At least 38 dead and over 800 injured following strong earthquake off Turkish coast

The quake toppled buildings in Izmir, Turkey’s third largest city.

LAST UPDATE | Oct 31st 2020, 5:45 PM

earthquake-of-magnitude-7-0-hits-turkey Several buildings were wrecked in Turkey's western Izmir province Depo Photos / ABACA Depo Photos / ABACA / ABACA

THE DEATH TOLL has risen after a strong earthquake struck in the Aegean Sea between the Turkish coast and the Greek island of Samos, with officials saying least 38 people are dead and more than 800 have been injured.

The earthquake, which the Istanbul-based Kandilli Institute said had a magnitude of 6.9, was centred in the Aegean north-east of Samos, while Turkey’s Disaster and Emergency Management Presidency (AFAD) said it measured 6.6 and hit at a depth of some 10 miles.

The quake toppled buildings in Izmir, Turkey’s third largest city, and triggered a small tsunami in the district of Seferihisar and on Samos before being followed by hundreds of aftershocks.

A number of members of one family were rescued alive from the rubble of a collapsed building today. 

Rescue teams made contact with 38-year old Seher Perincek and her four children — aged three, seven and 10-year-old twins — inside a fallen building in Izmir and cleared a corridor to bring them out.

One by one, the mother and three of her children were removed from the rubble as rescuers applauded or hugged.

Efforts were still under way to rescue the remaining child, the state-run Anadolu Agency reported.

The survivors, including 10-year-old Elzem Perincek, were moved into ambulances on stretchers.

“I’m fine; I was rescued because only one of my feet was pinned.

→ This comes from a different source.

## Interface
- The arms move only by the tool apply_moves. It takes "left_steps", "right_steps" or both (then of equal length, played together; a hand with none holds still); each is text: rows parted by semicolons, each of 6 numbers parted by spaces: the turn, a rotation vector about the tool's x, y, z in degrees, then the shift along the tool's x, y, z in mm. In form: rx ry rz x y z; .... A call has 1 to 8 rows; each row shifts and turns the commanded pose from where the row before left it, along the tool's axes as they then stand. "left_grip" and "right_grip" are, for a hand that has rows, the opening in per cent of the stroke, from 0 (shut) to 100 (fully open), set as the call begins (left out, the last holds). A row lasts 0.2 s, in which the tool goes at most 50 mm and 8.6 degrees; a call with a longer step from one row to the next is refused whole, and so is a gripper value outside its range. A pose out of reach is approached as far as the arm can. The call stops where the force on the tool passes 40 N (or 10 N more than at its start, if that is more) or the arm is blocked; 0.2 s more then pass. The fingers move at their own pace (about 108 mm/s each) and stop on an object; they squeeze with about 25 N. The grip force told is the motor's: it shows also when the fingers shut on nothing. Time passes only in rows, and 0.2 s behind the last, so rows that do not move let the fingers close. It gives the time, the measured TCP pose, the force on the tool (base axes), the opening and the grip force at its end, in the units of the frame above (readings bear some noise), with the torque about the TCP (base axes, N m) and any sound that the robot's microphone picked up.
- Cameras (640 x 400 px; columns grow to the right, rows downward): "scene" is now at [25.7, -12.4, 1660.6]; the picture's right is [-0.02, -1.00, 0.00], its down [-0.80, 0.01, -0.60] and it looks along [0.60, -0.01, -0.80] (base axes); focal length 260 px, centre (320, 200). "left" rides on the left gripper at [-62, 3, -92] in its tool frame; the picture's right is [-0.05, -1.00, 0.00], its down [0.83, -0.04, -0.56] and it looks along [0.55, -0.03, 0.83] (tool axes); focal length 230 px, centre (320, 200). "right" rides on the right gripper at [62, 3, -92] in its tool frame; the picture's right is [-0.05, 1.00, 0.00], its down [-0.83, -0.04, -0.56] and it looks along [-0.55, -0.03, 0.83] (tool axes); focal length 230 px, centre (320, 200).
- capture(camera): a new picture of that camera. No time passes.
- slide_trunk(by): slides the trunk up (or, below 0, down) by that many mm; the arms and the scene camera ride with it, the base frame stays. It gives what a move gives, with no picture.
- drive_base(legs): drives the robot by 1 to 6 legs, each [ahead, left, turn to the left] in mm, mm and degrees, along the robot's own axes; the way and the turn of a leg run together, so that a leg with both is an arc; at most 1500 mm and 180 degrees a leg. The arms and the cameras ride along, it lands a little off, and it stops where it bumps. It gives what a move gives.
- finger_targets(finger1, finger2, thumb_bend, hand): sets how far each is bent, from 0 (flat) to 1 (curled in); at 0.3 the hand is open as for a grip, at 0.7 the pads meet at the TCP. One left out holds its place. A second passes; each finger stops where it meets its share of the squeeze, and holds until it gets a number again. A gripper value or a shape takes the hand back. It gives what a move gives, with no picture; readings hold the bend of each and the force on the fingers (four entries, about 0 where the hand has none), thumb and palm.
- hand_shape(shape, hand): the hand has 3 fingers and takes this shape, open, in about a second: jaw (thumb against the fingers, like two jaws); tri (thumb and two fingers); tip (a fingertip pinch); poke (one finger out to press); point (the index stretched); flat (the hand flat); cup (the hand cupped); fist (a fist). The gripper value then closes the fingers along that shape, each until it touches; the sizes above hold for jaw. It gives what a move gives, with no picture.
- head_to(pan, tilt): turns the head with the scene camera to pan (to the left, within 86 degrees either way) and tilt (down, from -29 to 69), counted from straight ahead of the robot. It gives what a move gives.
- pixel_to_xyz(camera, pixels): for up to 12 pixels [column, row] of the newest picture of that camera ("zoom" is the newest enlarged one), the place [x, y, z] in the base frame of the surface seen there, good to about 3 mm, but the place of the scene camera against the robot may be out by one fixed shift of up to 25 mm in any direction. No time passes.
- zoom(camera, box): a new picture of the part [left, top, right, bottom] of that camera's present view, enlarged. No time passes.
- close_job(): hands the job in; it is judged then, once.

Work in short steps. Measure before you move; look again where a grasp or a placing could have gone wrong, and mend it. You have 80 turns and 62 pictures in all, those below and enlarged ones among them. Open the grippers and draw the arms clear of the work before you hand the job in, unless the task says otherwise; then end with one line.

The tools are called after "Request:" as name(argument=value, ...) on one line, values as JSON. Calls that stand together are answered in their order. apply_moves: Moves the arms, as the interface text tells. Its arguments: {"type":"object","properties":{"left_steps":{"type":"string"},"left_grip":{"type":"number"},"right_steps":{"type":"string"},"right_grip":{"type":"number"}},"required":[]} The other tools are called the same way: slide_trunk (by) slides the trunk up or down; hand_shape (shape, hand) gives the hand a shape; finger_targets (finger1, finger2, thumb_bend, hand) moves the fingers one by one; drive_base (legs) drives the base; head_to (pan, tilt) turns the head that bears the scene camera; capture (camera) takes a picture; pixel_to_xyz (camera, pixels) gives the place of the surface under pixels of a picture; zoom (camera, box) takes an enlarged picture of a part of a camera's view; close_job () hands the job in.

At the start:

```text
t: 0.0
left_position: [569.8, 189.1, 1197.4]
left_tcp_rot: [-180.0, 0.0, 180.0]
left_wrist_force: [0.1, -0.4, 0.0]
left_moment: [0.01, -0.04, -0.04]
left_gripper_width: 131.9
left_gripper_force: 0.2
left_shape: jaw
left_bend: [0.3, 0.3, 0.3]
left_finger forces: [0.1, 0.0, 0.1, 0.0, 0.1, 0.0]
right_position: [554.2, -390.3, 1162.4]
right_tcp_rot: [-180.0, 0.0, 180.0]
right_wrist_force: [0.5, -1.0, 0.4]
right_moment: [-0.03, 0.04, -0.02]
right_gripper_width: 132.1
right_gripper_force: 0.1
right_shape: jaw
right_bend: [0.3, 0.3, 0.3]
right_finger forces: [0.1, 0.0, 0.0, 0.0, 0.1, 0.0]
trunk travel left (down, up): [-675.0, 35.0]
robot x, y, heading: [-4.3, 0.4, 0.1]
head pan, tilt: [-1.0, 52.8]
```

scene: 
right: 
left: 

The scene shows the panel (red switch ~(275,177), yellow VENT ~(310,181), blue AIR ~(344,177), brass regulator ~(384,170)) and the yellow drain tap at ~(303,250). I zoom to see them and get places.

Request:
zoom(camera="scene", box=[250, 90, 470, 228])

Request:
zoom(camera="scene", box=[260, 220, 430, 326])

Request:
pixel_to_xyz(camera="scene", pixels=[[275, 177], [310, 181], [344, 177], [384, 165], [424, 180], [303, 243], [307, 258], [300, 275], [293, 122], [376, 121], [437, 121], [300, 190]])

That foot really hurt,” she said.

The health minister, as well as rescue worker Ahmet Yavuz, told HaberTurk television hours later that one of the children had died after being rescued.

They were still trying to reach the other child, Mr Yavuz said.

More than 5,500 rescuers from different agencies and cities worked together to reach survivors, at times hushing the crowds to listen into the rubble with sensitive headphones and crawling through the cracks.

A 65-year-old man was saved 26 hours after the quake.

Early today, onlookers also cheered as rescuers lifted teenager Inci Okan out of the rubble of a devastated eight-floor apartment block.

Friends and relatives waited outside the building for news of loved ones still trapped inside, including employees of a dentist’s surgery that was located on the ground floor.

greece-earthquake A collapsed wall led to the deaths of two teenagers on the Greek island of Samos Michael Svarnias Michael Svarnias

Two other women, aged 53 and 35, were rescued from another collapsed two-storey building.

At least 36 people were killed in Izmir, including an elderly woman who drowned, according to AFAD.

Two teenagers were killed on Samos after being struck by a collapsing wall.

At least 19 people were injured on the island, with two, including a 14-year-old, airlifted to Athens and seven taken to hospitals on the island, health authorities said.

It was felt across the eastern Greek islands and as far as Athens and in Bulgaria.

In Turkey, it shook the regions of Aegean and Marmara, including the country’s largest city Istanbul, whose governor said there were no reports of damage.

Turkey is crossed by fault lines and is prone to earthquakes. In 1999, two powerful quakes killed some 87,000 people in north-western Turkey.

Earthquakes are also frequent in Greece.

In a show of solidarity rare in recent months of tense bilateral relations, Greek and Turkish government officials issued mutual messages of solidarity while the countries’ presidents held a telephone conversation.